HONG KONG (AFP) – Asian markets were mixed Monday as traders took a breather after last week’s rally, but Shanghai hit a 21-month high on hopes of Chinese stimulus measures after a weak manufacturing report.
Wall Street Friday had provided a healthy lead, with the Dow and S&P 500 reaching new highs after Japan’s central bank said it would ramp up its own stimulus programme to kickstart growth.
The dollar held on to Friday’s gains against the yen, sitting at seven-year highs. Friday’s news came days after the US Federal Reserve ended its own stimulus.

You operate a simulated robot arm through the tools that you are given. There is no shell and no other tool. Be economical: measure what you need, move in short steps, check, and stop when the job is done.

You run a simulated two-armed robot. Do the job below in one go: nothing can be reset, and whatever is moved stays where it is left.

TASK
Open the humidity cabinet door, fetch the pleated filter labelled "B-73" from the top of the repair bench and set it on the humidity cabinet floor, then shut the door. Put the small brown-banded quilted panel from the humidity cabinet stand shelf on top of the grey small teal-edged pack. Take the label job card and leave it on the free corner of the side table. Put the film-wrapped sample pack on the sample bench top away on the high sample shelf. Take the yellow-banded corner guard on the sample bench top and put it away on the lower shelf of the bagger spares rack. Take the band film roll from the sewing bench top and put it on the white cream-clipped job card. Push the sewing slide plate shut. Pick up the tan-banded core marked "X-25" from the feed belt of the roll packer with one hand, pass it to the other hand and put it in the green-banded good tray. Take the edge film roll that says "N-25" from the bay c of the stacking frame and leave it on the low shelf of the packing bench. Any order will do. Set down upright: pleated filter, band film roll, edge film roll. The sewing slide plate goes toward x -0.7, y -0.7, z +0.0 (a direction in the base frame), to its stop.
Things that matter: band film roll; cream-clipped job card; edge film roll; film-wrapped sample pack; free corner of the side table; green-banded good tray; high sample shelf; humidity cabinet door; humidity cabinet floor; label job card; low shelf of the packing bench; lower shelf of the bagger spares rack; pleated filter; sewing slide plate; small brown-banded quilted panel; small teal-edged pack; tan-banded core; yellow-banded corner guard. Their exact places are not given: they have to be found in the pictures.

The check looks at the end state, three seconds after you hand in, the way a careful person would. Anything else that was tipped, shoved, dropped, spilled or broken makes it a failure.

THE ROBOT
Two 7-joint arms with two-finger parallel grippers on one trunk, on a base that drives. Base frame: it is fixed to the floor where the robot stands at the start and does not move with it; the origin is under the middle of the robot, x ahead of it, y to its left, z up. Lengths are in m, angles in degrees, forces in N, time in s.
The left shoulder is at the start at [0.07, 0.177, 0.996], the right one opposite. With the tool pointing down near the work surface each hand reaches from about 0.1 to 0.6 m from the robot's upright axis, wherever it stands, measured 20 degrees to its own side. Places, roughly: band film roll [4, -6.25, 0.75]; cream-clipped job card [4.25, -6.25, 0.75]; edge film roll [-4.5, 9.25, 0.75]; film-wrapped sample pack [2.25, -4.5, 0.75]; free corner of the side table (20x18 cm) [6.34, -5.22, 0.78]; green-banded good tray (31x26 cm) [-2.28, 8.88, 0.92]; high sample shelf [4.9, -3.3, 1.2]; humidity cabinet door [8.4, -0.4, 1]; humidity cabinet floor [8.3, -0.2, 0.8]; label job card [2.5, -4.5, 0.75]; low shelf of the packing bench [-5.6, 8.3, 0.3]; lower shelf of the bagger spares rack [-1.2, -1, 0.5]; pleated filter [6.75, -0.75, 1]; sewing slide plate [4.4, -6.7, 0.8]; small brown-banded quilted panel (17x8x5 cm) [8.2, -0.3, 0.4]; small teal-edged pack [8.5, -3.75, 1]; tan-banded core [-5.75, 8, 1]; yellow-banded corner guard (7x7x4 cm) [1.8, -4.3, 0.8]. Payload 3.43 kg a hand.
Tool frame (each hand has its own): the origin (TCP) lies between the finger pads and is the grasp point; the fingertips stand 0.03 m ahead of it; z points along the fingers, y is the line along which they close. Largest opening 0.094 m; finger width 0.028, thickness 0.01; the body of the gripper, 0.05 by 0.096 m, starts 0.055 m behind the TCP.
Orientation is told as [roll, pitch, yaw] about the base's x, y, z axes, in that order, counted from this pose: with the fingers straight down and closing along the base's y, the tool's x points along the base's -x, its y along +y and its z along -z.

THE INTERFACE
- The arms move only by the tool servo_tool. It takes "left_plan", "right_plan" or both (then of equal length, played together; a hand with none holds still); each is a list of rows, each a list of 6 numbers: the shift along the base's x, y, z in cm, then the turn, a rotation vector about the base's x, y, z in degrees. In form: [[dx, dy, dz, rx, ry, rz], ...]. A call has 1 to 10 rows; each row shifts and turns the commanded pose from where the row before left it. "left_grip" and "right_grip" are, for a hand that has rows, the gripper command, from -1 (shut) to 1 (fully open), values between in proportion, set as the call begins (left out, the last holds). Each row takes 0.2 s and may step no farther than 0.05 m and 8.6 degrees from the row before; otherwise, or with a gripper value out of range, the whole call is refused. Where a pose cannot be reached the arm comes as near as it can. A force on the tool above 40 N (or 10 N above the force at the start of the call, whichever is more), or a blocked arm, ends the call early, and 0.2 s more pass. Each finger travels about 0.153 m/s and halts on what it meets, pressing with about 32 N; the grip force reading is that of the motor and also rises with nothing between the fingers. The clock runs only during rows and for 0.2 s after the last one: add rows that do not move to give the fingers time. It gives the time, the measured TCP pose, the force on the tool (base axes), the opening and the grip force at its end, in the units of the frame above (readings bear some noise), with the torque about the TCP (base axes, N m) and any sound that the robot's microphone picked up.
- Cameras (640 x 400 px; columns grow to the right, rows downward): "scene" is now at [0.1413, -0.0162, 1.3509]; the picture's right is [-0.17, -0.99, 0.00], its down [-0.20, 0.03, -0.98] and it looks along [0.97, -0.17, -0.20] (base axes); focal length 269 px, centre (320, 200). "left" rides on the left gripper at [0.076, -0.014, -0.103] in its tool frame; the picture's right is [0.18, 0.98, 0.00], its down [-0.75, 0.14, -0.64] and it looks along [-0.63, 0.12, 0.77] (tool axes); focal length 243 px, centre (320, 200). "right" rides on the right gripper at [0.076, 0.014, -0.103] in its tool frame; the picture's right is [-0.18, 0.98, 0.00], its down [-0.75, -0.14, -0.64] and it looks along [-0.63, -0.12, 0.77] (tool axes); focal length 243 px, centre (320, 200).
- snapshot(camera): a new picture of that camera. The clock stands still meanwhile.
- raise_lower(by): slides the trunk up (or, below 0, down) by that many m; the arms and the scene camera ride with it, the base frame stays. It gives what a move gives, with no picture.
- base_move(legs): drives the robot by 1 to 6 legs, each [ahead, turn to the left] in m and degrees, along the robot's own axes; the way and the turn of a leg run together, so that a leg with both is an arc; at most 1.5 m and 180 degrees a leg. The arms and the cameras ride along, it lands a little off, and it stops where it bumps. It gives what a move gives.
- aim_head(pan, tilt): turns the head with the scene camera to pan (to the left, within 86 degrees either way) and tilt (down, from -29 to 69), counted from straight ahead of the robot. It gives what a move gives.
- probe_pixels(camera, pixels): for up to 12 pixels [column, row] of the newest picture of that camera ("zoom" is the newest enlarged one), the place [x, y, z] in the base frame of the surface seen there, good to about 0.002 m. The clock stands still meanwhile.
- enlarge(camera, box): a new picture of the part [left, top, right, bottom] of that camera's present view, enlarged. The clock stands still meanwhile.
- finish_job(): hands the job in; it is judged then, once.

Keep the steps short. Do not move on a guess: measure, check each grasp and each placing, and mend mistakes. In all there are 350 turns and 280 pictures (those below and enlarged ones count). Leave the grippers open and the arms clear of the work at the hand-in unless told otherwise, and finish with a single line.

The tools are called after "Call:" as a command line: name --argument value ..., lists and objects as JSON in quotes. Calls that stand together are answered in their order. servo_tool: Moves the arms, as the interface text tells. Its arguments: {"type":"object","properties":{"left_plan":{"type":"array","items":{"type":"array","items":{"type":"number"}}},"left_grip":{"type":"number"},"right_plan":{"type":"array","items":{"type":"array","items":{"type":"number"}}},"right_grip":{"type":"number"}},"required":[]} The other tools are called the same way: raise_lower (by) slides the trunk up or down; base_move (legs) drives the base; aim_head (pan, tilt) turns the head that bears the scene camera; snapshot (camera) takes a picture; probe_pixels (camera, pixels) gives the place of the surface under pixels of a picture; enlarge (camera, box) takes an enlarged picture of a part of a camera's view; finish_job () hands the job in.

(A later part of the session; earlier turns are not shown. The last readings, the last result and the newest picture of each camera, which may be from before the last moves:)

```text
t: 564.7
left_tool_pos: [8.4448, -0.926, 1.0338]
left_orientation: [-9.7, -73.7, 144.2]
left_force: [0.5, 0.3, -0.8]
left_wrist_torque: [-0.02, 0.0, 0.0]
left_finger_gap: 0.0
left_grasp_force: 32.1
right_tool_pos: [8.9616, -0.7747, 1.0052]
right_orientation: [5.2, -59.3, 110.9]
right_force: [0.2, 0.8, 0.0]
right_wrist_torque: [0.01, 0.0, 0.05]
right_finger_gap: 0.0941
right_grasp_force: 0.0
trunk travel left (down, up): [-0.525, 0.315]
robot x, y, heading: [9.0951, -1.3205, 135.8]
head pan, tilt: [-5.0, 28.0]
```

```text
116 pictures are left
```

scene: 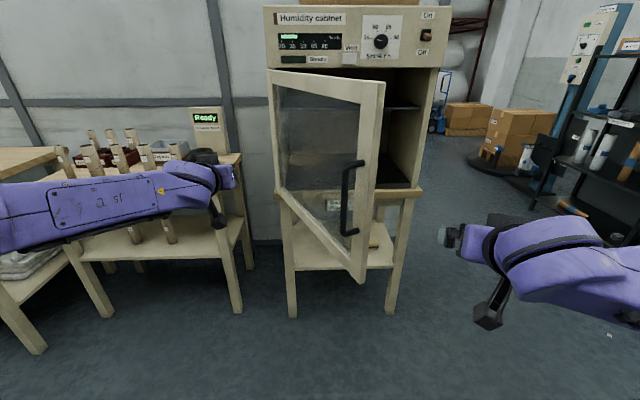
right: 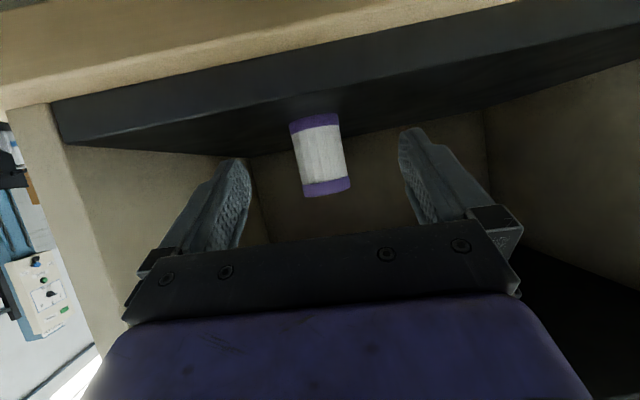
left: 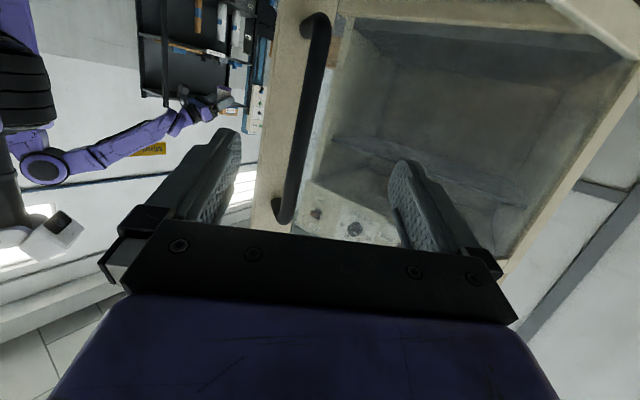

Sydney eased 0.36 per cent, or 19.7 points, to 5,506.9, while Seoul dropped 0.58 per cent, or 11.46 points, to close at 1,952.97.
Hong Kong ended 0.34 per cent lower, dipping 82.09 points to 23,915.97. But Shanghai closed 0.41 per cent higher, adding 9.85 points to 2,430.03, its highest since February last year.
Tokyo was shut for a public holiday.
Global markets and the dollar surged on Friday after the Bank of Japan said it would widen its asset-purchasing scheme to boost lending and try to avoid a recession.
After a jump in Asian shares, including a near-five per cent rise in Tokyo, Wall Street powered ahead.
The Dow leapt 1.13 per cent and the S&P 500 added 1.17 per cent – both hitting all-time highs – while the Nasdaq gained 1.41 per cent.
However, dealers took a breather for the first day of November trade, with profit-takers moving in.
China at the weekend released an index of manufacturing activity that showed growth slowed in October, the latest data indicating the world’s second-largest economy slowing down.
The official purchasing managers’ index (PMI) came in at 50.8 last month, the National Bureau of Statistics said, lower than 51.1 in September. Readings above 50 indicate growth while anything below points to contraction.
PMI tracks activity in China’s factories and workshops and is a closely-watched indicator of the health of the economy.
On Monday a separate report by HSBC came in a 50.4, the strongest result since July.
“Overall, the manufacturing sector continued to stabilise in October, however the sequential momentum likely weakened,” said HSBC. “The economy still shows clear signs of insufficient effective demand.”
The figures have raised hopes that Beijing will introduce new economy-boosting measures, with some analysts suggesting officials will cut the amount of cash banks must keep in reserve in order to boosting lending.
“More new infrastructure projects and continuous monetary easing might improve manufacturing for the coming months,” Haitong Securities said, according to Dow Jones Newswires.
On currency markets the dollar bought 112.76 yen – its highest since December 2007 – against 112.25 yen Friday in New York.
The euro was at $1.2489 and 140.85 yen compared with $1.2525 and 140.71 yen.
Oil prices were mixed. US benchmark West Texas Intermediate for December delivery fell 39 cents to $80.15, while Brent crude was down 53 cents at $85.33.
The price of gold fell to $1,168.95 an ounce from $1,173.87 late Friday.